▶ **Document extract**
◇ ◇ ◇ ◇ ◇ ◇ ◇

Some people doodle pictures

Some people doodle pictures, but I’m the type who mucks around random bits of historical price data just to see where it goes.  For example, I love charts of the Dow Jones Stock index in the 1920s – it me it tells a vivid story of hopes and dreams and pain mixed with desperation.  The wild fluctuations in the early 20’s, the solid gains of the mid 20’s then the euphoria and ensuing panic, well.. you know the rest.

A while a go, I came across a quote;

With an ounce of Gold, a man could buy a fine suit of clothes in the time of Shakespeare, in that of Beethoven and Jefferson…

What does a ‘fine suit’ cost today?  Well, an ounce of Gold is just short of £700.  If you went into Harrods, and asked for a fine suit, would that see you into an Armani or Zegna number?  I think so.

So, the maxim seems to ring as true today as it ever did.

So my mind got to thinking – if an ounce of gold seems to buy the same stuff over the centuries as it does today, then it would seem to be a great proxy for true purchasing power.

The problem with looking at historical charts of stock movements, especially if you are trying to learn the lessons of history, is that the picture is muddied by the fact that the unit of account – i.e. money, does not do a very good job.  It is rapidly decaying so when you compare over time, it just gives the wrong impression of what is going on.

For example, look at the stock market over the whole of the 70’s, and you think that equities didn’t do too badly.  But adjust for inflation, and you soon realize that stocks lost over three quarters of their value in the first half of the 70’s!

So, the idea dawned on me: the price of stocks and shares are only represented in terms of money.  What if you priced them in Gold instead of pounds and dollars?

Firstly: what data?  Well, I stuck to the UK, and I chose the FTSE all share index.  I took the index value for each day, going back a few decades.  I then converted them into ounces of gold.  The chart gave me a pretty shocking picture.

But then I realised I’d missed something pretty important.  Stocks pay dividends.  So, I added a 5% annual dividend return, and then reinvested it into my index.  Surely that’d make my chart look less ridiculous?  Erm, a bit… but not by very much.

◇ ◇ ◇ ◇ ◇ ◇ ◇

▶ **What you need to do**
Please continue the document extract.

◇ ◇ ◇ ◇ ◇ ◇ ◇

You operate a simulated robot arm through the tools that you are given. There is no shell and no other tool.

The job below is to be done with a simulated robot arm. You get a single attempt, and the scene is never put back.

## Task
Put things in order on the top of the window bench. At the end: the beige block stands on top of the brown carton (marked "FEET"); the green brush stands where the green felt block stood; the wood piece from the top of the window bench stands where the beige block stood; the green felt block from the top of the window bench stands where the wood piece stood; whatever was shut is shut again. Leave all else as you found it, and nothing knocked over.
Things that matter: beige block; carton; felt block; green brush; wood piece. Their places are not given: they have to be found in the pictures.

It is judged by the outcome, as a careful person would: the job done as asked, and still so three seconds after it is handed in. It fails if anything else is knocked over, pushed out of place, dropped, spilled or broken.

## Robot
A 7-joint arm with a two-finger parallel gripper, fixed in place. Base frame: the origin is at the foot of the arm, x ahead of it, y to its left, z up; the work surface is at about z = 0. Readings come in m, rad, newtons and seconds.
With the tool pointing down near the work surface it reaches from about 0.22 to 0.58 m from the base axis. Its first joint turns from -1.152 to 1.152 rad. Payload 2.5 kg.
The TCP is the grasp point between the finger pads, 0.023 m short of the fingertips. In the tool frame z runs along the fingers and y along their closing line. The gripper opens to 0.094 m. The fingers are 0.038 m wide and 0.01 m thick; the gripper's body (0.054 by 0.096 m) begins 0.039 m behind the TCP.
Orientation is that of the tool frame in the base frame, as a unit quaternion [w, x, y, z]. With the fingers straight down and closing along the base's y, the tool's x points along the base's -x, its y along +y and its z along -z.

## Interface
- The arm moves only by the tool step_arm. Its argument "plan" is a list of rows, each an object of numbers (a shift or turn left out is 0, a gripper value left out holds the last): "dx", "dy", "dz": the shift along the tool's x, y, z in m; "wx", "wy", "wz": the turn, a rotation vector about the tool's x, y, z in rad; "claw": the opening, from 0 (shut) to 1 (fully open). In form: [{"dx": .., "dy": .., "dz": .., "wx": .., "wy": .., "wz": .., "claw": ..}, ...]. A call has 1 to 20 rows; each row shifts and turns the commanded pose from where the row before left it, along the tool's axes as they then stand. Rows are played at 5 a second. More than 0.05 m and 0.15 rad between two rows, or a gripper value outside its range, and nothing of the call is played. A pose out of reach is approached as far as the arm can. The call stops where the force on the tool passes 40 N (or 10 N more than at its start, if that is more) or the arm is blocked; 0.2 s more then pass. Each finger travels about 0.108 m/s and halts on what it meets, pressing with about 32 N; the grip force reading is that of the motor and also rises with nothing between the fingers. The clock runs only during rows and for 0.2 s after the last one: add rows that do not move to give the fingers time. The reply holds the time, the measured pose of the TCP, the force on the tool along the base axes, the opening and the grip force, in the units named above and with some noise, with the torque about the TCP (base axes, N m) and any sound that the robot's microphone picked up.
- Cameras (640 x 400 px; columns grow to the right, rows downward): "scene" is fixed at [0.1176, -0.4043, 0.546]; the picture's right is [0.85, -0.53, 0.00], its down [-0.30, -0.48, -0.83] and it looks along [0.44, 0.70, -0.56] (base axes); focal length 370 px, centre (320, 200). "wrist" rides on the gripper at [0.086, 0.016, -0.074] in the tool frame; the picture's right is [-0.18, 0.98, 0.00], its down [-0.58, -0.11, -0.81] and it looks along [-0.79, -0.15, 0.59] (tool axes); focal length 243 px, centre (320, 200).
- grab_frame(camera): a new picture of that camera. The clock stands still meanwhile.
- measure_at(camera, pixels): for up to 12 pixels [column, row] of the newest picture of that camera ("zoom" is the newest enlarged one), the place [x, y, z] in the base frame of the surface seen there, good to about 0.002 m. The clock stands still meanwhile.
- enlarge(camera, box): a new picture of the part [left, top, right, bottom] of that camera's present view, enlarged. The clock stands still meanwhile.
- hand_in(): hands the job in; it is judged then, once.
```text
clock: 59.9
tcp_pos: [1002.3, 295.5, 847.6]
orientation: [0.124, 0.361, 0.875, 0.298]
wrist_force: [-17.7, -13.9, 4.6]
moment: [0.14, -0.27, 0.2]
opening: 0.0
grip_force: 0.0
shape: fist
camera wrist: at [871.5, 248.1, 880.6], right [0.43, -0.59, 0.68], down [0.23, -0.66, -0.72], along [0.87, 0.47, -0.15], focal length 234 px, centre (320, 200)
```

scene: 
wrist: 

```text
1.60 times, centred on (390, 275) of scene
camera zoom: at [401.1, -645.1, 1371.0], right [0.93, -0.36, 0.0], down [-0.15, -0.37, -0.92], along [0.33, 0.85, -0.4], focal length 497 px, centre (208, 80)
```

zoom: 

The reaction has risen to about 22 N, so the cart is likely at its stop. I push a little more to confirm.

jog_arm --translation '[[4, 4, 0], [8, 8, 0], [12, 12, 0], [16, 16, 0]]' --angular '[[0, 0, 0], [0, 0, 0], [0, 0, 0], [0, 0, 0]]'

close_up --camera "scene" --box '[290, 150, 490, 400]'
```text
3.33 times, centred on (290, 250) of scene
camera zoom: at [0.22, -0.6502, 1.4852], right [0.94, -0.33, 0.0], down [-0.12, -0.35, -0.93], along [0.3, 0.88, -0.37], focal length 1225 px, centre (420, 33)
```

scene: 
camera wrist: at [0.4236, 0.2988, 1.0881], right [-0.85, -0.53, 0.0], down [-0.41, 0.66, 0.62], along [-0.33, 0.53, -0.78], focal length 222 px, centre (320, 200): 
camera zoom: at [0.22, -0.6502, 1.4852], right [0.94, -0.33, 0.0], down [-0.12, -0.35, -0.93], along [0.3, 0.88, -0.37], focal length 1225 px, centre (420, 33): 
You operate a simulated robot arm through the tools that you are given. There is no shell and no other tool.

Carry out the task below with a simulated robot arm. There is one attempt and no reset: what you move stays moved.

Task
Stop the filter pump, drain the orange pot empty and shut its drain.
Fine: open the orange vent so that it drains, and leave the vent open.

◇ ◇ ◇ ◇ ◇ ◇ ◇

▶ **The response**
What I was left with was a completely different view of history, and some pretty worrying revelations.

Firstly, my chart had nothing to say until the 70’s.  This is because until then, money was gold – therefore priced in money or gold – it didn’t make a difference.  In essence, the chart had no surprises.

But in the 1970’s, money was cut loose from gold, with some pretty shocking results.

FTSE All Share in terms of in oz of Gold (click to enlarge)

Some salient observations.

1. The mayhem of the early 70’s had some pretty catastrophic consequences for the world, and recovery only came in the 1980’s.  From over 12 ounces of gold, down to nearly 1 ounce of gold is a pretty insane move.

2. Real growth took off in the 80’s, but something happened in the mid 90’s – the internet.  This was a period of real economic growth, that morphed into a bubble, thanks to some pretty silly policy mistakes by Greenspan et al.

3. What happened in the 00’s?  Wasn’t that supposed to be the ‘NICE’ decade?  Wasn’t the stock market supposed to have risen back to its peaks?

My answer to this is that the noughties were a period of stagnation, economic misalignment, and we were all swamped by a money fraud.

The authorities were in such a blind funk in 2001, with the overriding perception that we were facing a 1929 style collapse, that they turned on the money gusher, and flooded the whole world with liquidity.  This found its way into the greatest worldwide property bubble the world has ever seen.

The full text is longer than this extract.